GIVEN TASK: All lines below must be repeated exactly, with the pictures omitted.

DATASET EXTRACT:
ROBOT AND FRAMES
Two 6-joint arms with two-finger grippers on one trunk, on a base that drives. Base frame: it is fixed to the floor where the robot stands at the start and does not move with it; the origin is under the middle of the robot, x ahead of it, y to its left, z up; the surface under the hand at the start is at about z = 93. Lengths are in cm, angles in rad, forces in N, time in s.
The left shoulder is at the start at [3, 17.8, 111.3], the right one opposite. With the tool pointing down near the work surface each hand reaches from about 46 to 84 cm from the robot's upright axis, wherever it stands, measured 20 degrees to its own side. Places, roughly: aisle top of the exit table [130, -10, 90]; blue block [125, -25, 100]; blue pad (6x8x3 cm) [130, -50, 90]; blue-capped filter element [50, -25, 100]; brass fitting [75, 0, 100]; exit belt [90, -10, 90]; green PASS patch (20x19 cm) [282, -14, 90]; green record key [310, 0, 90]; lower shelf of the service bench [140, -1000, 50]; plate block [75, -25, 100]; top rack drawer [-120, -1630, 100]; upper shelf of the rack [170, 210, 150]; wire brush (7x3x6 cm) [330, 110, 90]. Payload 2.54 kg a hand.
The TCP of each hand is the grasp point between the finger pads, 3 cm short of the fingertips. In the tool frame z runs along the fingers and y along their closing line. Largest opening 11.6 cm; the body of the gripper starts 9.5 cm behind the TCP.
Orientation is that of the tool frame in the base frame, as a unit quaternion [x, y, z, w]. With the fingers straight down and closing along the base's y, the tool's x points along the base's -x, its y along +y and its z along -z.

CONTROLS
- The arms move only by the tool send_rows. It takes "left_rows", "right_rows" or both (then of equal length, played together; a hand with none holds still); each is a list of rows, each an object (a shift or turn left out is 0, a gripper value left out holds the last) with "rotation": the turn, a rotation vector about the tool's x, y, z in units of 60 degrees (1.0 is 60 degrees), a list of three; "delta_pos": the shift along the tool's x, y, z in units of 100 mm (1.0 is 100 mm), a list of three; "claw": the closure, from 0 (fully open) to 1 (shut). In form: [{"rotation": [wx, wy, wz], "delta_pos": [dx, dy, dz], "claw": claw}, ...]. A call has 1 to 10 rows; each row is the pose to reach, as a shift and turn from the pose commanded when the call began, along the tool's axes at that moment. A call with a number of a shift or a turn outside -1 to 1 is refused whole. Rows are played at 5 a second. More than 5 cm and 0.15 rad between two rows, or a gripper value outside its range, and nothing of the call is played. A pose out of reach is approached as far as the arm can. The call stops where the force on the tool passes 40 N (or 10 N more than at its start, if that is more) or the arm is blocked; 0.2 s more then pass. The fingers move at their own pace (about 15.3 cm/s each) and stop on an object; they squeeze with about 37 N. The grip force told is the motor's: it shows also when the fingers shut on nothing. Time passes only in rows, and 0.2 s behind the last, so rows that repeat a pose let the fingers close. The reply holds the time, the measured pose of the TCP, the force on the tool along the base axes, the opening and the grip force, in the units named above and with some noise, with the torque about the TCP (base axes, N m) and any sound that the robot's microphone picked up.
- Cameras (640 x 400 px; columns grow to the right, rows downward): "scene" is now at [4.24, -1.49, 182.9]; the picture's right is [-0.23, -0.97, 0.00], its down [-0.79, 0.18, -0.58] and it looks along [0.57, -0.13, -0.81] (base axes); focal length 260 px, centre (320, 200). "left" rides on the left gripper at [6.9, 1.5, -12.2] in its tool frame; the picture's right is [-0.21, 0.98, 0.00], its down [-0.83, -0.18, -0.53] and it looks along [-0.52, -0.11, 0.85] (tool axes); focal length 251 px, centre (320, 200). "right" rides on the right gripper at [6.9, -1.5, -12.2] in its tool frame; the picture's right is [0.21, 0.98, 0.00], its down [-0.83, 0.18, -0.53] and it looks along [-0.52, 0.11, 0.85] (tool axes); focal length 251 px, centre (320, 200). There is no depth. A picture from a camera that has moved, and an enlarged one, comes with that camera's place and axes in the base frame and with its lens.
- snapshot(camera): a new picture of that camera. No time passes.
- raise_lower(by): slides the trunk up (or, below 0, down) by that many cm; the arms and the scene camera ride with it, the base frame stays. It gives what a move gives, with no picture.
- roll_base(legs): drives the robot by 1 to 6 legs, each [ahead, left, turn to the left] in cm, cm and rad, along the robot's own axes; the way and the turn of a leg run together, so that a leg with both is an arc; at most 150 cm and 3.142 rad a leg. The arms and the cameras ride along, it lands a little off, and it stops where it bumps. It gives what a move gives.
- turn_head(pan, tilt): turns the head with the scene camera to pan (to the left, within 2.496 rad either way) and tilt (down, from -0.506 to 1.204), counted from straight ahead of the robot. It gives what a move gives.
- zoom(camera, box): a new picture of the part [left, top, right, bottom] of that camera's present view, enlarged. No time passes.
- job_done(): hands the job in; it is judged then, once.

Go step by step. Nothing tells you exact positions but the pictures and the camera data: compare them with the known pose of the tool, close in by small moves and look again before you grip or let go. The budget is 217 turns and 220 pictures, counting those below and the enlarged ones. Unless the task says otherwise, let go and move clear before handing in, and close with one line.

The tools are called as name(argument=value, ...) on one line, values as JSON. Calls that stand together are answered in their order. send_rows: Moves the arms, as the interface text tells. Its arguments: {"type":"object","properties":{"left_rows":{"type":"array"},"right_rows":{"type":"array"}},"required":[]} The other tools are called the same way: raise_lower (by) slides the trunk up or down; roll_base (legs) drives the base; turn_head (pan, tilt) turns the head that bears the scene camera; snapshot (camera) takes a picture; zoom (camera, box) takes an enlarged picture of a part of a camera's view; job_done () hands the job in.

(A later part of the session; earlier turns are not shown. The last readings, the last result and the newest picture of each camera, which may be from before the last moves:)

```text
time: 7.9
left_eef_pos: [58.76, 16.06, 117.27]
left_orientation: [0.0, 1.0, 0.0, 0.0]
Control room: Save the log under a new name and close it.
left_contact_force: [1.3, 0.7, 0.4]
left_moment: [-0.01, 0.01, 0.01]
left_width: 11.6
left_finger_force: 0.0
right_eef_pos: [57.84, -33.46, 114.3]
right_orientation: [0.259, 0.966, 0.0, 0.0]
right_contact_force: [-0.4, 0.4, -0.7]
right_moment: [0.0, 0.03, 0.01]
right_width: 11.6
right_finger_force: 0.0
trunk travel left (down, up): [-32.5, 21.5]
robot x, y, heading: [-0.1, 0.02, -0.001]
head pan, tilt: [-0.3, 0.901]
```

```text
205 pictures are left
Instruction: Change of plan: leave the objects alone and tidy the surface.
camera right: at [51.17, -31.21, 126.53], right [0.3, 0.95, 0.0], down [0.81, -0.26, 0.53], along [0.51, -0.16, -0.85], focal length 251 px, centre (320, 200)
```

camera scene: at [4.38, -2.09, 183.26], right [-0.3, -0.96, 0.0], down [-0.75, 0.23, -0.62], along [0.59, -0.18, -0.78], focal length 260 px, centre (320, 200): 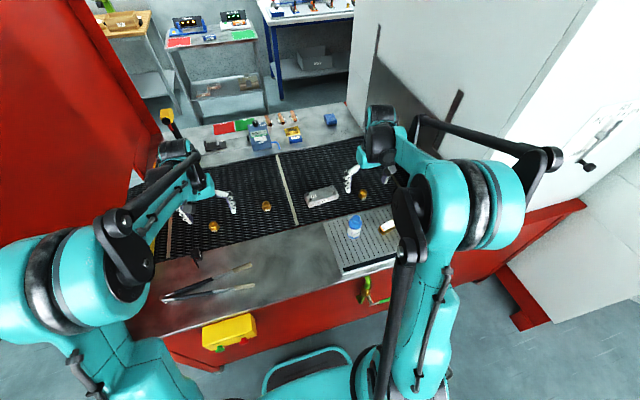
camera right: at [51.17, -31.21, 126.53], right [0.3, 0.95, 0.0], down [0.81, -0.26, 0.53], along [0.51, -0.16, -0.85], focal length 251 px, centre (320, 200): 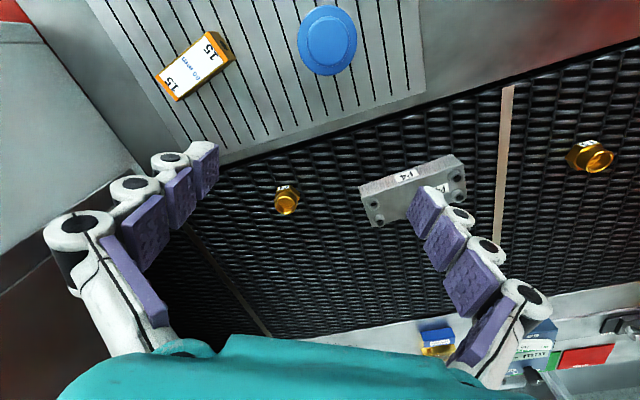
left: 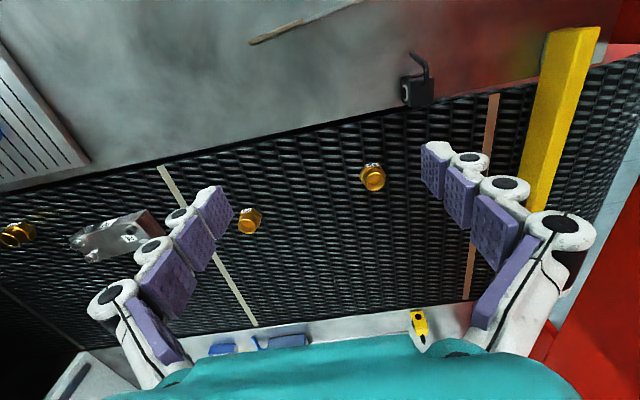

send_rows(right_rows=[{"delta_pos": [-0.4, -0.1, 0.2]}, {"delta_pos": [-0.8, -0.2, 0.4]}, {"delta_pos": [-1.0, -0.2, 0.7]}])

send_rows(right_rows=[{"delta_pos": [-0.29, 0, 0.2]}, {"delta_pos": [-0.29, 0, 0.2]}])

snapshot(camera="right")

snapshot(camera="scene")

RESULT OF THE EXERCISE:
ROBOT AND FRAMES
Two 6-joint arms with two-finger grippers on one trunk, on a base that drives. Base frame: it is fixed to the floor where the robot stands at the start and does not move with it; the origin is under the middle of the robot, x ahead of it, y to its left, z up; the surface under the hand at the start is at about z = 93. Lengths are in cm, angles in rad, forces in N, time in s.
The left shoulder is at the start at [3, 17.8, 111.3], the right one opposite. With the tool pointing down near the work surface each hand reaches from about 46 to 84 cm from the robot's upright axis, wherever it stands, measured 20 degrees to its own side. Places, roughly: aisle top of the exit table [130, -10, 90]; blue block [125, -25, 100]; blue pad (6x8x3 cm) [130, -50, 90]; blue-capped filter element [50, -25, 100]; brass fitting [75, 0, 100]; exit belt [90, -10, 90]; green PASS patch (20x19 cm) [282, -14, 90]; green record key [310, 0, 90]; lower shelf of the service bench [140, -1000, 50]; plate block [75, -25, 100]; top rack drawer [-120, -1630, 100]; upper shelf of the rack [170, 210, 150]; wire brush (7x3x6 cm) [330, 110, 90]. Payload 2.54 kg a hand.
The TCP of each hand is the grasp point between the finger pads, 3 cm short of the fingertips. In the tool frame z runs along the fingers and y along their closing line. Largest opening 11.6 cm; the body of the gripper starts 9.5 cm behind the TCP.
Orientation is that of the tool frame in the base frame, as a unit quaternion [x, y, z, w]. With the fingers straight down and closing along the base's y, the tool's x points along the base's -x, its y along +y and its z along -z.

CONTROLS
- The arms move only by the tool send_rows. It takes "left_rows", "right_rows" or both (then of equal length, played together; a hand with none holds still); each is a list of rows, each an object (a shift or turn left out is 0, a gripper value left out holds the last) with "rotation": the turn, a rotation vector about the tool's x, y, z in units of 60 degrees (1.0 is 60 degrees), a list of three; "delta_pos": the shift along the tool's x, y, z in units of 100 mm (1.0 is 100 mm), a list of three; "claw": the closure, from 0 (fully open) to 1 (shut). In form: [{"rotation": [wx, wy, wz], "delta_pos": [dx, dy, dz], "claw": claw}, ...]. A call has 1 to 10 rows; each row is the pose to reach, as a shift and turn from the pose commanded when the call began, along the tool's axes at that moment. A call with a number of a shift or a turn outside -1 to 1 is refused whole. Rows are played at 5 a second. More than 5 cm and 0.15 rad between two rows, or a gripper value outside its range, and nothing of the call is played. A pose out of reach is approached as far as the arm can. The call stops where the force on the tool passes 40 N (or 10 N more than at its start, if that is more) or the arm is blocked; 0.2 s more then pass. The fingers move at their own pace (about 15.3 cm/s each) and stop on an object; they squeeze with about 37 N. The grip force told is the motor's: it shows also when the fingers shut on nothing. Time passes only in rows, and 0.2 s behind the last, so rows that repeat a pose let the fingers close. The reply holds the time, the measured pose of the TCP, the force on the tool along the base axes, the opening and the grip force, in the units named above and with some noise, with the torque about the TCP (base axes, N m) and any sound that the robot's microphone picked up.
- Cameras (640 x 400 px; columns grow to the right, rows downward): "scene" is now at [4.24, -1.49, 182.9]; the picture's right is [-0.23, -0.97, 0.00], its down [-0.79, 0.18, -0.58] and it looks along [0.57, -0.13, -0.81] (base axes); focal length 260 px, centre (320, 200). "left" rides on the left gripper at [6.9, 1.5, -12.2] in its tool frame; the picture's right is [-0.21, 0.98, 0.00], its down [-0.83, -0.18, -0.53] and it looks along [-0.52, -0.11, 0.85] (tool axes); focal length 251 px, centre (320, 200). "right" rides on the right gripper at [6.9, -1.5, -12.2] in its tool frame; the picture's right is [0.21, 0.98, 0.00], its down [-0.83, 0.18, -0.53] and it looks along [-0.52, 0.11, 0.85] (tool axes); focal length 251 px, centre (320, 200). There is no depth. A picture from a camera that has moved, and an enlarged one, comes with that camera's place and axes in the base frame and with its lens.
- snapshot(camera): a new picture of that camera. No time passes.
- raise_lower(by): slides the trunk up (or, below 0, down) by that many cm; the arms and the scene camera ride with it, the base frame stays. It gives what a move gives, with no picture.
- roll_base(legs): drives the robot by 1 to 6 legs, each [ahead, left, turn to the left] in cm, cm and rad, along the robot's own axes; the way and the turn of a leg run together, so that a leg with both is an arc; at most 150 cm and 3.142 rad a leg. The arms and the cameras ride along, it lands a little off, and it stops where it bumps. It gives what a move gives.
- turn_head(pan, tilt): turns the head with the scene camera to pan (to the left, within 2.496 rad either way) and tilt (down, from -0.506 to 1.204), counted from straight ahead of the robot. It gives what a move gives.
- zoom(camera, box): a new picture of the part [left, top, right, bottom] of that camera's present view, enlarged. No time passes.
- job_done(): hands the job in; it is judged then, once.

Go step by step. Nothing tells you exact positions but the pictures and the camera data: compare them with the known pose of the tool, close in by small moves and look again before you grip or let go. The budget is 217 turns and 220 pictures, counting those below and the enlarged ones. Unless the task says otherwise, let go and move clear before handing in, and close with one line.

The tools are called as name(argument=value, ...) on one line, values as JSON. Calls that stand together are answered in their order. send_rows: Moves the arms, as the interface text tells. Its arguments: {"type":"object","properties":{"left_rows":{"type":"array"},"right_rows":{"type":"array"}},"required":[]} The other tools are called the same way: raise_lower (by) slides the trunk up or down; roll_base (legs) drives the base; turn_head (pan, tilt) turns the head that bears the scene camera; snapshot (camera) takes a picture; zoom (camera, box) takes an enlarged picture of a part of a camera's view; job_done () hands the job in.

(A later part of the session; earlier turns are not shown. The last readings, the last result and the newest picture of each camera, which may be from before the last moves:)

```text
time: 7.9
left_eef_pos: [58.76, 16.06, 117.27]
left_orientation: [0.0, 1.0, 0.0, 0.0]
Control room: Save the log under a new name and close it.
left_contact_force: [1.3, 0.7, 0.4]
left_moment: [-0.01, 0.01, 0.01]
left_width: 11.6
left_finger_force: 0.0
right_eef_pos: [57.84, -33.46, 114.3]
right_orientation: [0.259, 0.966, 0.0, 0.0]
right_contact_force: [-0.4, 0.4, -0.7]
right_moment: [0.0, 0.03, 0.01]
right_width: 11.6
right_finger_force: 0.0
trunk travel left (down, up): [-32.5, 21.5]
robot x, y, heading: [-0.1, 0.02, -0.001]
head pan, tilt: [-0.3, 0.901]
```

```text
205 pictures are left
Instruction: Change of plan: leave the objects alone and tidy the surface.
camera right: at [51.17, -31.21, 126.53], right [0.3, 0.95, 0.0], down [0.81, -0.26, 0.53], along [0.51, -0.16, -0.85], focal length 251 px, centre (320, 200)
```

camera scene: at [4.38, -2.09, 183.26], right [-0.3, -0.96, 0.0], down [-0.75, 0.23, -0.62], along [0.59, -0.18, -0.78], focal length 260 px, centre (320, 200): 
camera right: at [51.17, -31.21, 126.53], right [0.3, 0.95, 0.0], down [0.81, -0.26, 0.53], along [0.51, -0.16, -0.85], focal length 251 px, centre (320, 200): 
left: 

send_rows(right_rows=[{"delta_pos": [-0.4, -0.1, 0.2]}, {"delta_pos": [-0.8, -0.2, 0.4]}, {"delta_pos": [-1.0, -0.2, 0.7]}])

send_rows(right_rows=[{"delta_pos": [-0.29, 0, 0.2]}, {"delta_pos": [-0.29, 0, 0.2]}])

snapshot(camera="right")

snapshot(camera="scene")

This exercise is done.